Goal 1.
Return the lines from the line containing "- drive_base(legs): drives" through the line containing "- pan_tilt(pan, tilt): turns" exactly. No other line should appear in the answer.

Page excerpt.
Zu geringe Nachfrage Uniper stoppt Pläne für Flüssiggas

Kein Schiff wird kommen: Skizze für das LNG-Terminal in Wilhelmshaven
Foto: Uniper / youtube
Kein Schiff wird kommen: Skizze für das LNG-Terminal in Wilhelmshaven
Foto: Uniper / youtubeIn Wilhelmshaven wird vorerst kein Terminal für verflüssigtes Erdgas (LNG) gebaut. Die Projektgesellschaft LTeW (LNG Terminalgesellschaft Wilhelmshaven) stelle die bisherigen Planungen auf den Prüfstand, da die Nachfrage für eine Fortsetzung des Projekts nicht ausreiche, teilte der Energiekonzern Uniper am Freitag mit. Die Gesellschaft, die zu 100 Prozent Uniper gehört, überlege nun neue Optionen, wie der Standort Wilhelmshaven als Importhafen für umweltfreundliches Gas genutzt werden könne. Langfristig sei auch der direkte Import von Wasserstoff eine Option.

Goal 2.
Please continue the page excerpt.

Recorded data.
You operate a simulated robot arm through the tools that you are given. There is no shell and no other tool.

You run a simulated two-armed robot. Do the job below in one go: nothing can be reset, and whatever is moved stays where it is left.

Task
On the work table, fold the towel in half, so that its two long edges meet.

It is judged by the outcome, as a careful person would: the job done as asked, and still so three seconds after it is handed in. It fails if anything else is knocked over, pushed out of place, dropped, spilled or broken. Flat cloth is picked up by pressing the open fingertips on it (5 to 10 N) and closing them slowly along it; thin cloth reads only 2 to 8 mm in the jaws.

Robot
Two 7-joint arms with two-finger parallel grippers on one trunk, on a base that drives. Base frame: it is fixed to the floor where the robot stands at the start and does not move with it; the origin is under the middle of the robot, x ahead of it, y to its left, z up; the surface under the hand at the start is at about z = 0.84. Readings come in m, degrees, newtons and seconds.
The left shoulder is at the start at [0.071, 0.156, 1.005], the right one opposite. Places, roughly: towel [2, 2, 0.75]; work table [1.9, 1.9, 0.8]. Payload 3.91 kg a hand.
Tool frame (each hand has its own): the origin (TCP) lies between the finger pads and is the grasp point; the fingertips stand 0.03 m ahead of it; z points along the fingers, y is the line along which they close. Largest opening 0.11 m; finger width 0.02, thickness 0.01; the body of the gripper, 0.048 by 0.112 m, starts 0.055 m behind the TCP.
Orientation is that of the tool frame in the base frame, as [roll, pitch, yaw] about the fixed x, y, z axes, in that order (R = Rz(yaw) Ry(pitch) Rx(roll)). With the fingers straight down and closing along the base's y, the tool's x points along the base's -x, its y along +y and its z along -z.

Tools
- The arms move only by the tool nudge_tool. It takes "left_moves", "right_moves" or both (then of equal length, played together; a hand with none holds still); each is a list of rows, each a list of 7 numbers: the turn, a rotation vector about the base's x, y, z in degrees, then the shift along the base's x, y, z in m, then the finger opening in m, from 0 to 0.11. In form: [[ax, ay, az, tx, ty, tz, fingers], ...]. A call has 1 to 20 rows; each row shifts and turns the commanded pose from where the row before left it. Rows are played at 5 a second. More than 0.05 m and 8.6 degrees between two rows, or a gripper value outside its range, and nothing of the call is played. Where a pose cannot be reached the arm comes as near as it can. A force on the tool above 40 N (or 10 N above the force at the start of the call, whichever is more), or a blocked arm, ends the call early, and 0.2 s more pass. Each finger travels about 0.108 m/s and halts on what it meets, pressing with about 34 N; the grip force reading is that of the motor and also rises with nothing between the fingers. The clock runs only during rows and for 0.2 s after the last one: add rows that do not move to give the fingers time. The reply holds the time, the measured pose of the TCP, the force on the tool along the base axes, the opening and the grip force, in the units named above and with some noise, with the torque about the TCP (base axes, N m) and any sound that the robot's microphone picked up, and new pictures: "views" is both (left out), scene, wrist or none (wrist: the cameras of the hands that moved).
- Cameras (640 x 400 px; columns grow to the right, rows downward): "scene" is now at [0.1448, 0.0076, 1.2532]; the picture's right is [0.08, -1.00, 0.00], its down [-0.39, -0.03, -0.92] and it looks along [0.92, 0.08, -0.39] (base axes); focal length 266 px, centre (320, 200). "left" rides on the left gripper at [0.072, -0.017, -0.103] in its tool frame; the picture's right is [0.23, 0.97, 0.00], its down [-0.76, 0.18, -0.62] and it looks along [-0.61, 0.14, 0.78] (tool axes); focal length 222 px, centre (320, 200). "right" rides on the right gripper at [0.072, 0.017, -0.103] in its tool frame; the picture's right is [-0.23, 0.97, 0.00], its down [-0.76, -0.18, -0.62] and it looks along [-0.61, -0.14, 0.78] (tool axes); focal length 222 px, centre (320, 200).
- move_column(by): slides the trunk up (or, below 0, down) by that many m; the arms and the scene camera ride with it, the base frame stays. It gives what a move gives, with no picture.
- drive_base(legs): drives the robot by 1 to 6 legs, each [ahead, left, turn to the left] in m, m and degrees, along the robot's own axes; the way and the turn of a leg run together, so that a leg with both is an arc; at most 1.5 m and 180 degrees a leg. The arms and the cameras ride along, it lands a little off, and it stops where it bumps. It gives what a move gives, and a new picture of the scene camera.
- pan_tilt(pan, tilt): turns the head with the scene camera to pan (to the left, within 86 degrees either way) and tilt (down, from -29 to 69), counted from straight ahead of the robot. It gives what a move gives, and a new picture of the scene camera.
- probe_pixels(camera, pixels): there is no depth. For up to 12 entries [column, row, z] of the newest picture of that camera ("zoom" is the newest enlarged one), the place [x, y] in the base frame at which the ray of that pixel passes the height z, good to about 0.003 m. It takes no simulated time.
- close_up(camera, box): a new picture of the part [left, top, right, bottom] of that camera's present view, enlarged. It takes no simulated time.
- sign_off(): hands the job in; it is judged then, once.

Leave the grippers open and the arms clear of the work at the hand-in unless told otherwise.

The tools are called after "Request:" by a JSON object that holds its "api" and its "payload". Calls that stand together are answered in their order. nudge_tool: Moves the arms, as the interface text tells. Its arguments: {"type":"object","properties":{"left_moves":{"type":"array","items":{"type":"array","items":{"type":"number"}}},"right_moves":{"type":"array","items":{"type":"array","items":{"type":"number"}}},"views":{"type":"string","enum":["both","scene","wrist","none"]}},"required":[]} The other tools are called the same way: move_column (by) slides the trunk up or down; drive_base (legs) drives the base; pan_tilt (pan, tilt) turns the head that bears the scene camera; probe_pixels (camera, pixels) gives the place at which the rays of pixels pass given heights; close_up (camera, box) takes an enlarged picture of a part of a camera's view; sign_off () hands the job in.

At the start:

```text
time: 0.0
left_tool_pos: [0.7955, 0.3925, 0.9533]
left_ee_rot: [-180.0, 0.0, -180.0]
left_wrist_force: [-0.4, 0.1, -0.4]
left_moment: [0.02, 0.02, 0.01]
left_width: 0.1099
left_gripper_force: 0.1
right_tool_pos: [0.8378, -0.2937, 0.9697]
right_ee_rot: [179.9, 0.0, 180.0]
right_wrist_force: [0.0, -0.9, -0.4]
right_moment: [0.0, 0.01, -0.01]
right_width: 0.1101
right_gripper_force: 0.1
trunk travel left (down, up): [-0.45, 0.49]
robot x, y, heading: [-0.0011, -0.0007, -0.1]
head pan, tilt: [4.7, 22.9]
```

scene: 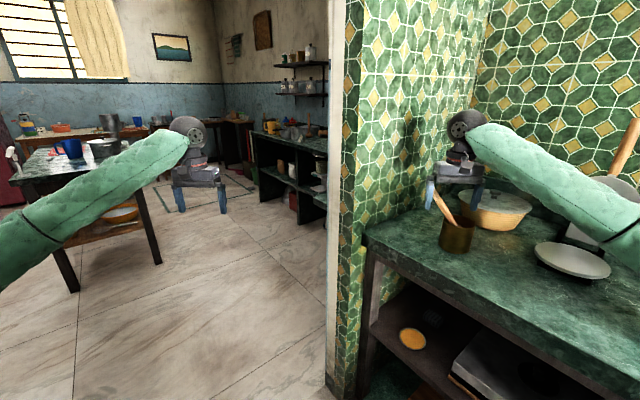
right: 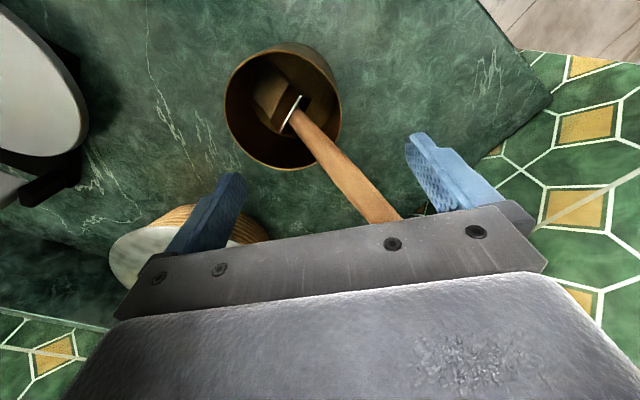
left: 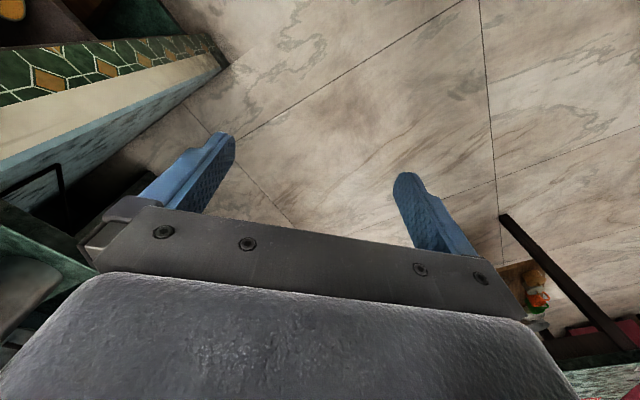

Final result 1.
- drive_base(legs): drives the robot by 1 to 6 legs, each [ahead, left, turn to the left] in m, m and degrees, along the robot's own axes; the way and the turn of a leg run together, so that a leg with both is an arc; at most 1.5 m and 180 degrees a leg. The arms and the cameras ride along, it lands a little off, and it stops where it bumps. It gives what a move gives, and a new picture of the scene camera.
- pan_tilt(pan, tilt): turns the head with the scene camera to pan (to the left, within 86 degrees either way) and tilt (down, from -29 to 69), counted from straight ahead of the robot. It gives what a move gives, and a new picture of the scene camera.

Final result 2.
Es gebe zu wenig konkretes Interesse von Partnern, dort Kapazitäten für Importe des Rohstoffes fest zu reservieren, erklärte Uniper. Die Absichten der Marktteilnehmer reichten für eine "Fortsetzung in bisheriger Form" nicht aus. Man prüfe nun eine geringere Dimension und kürzere Laufzeit.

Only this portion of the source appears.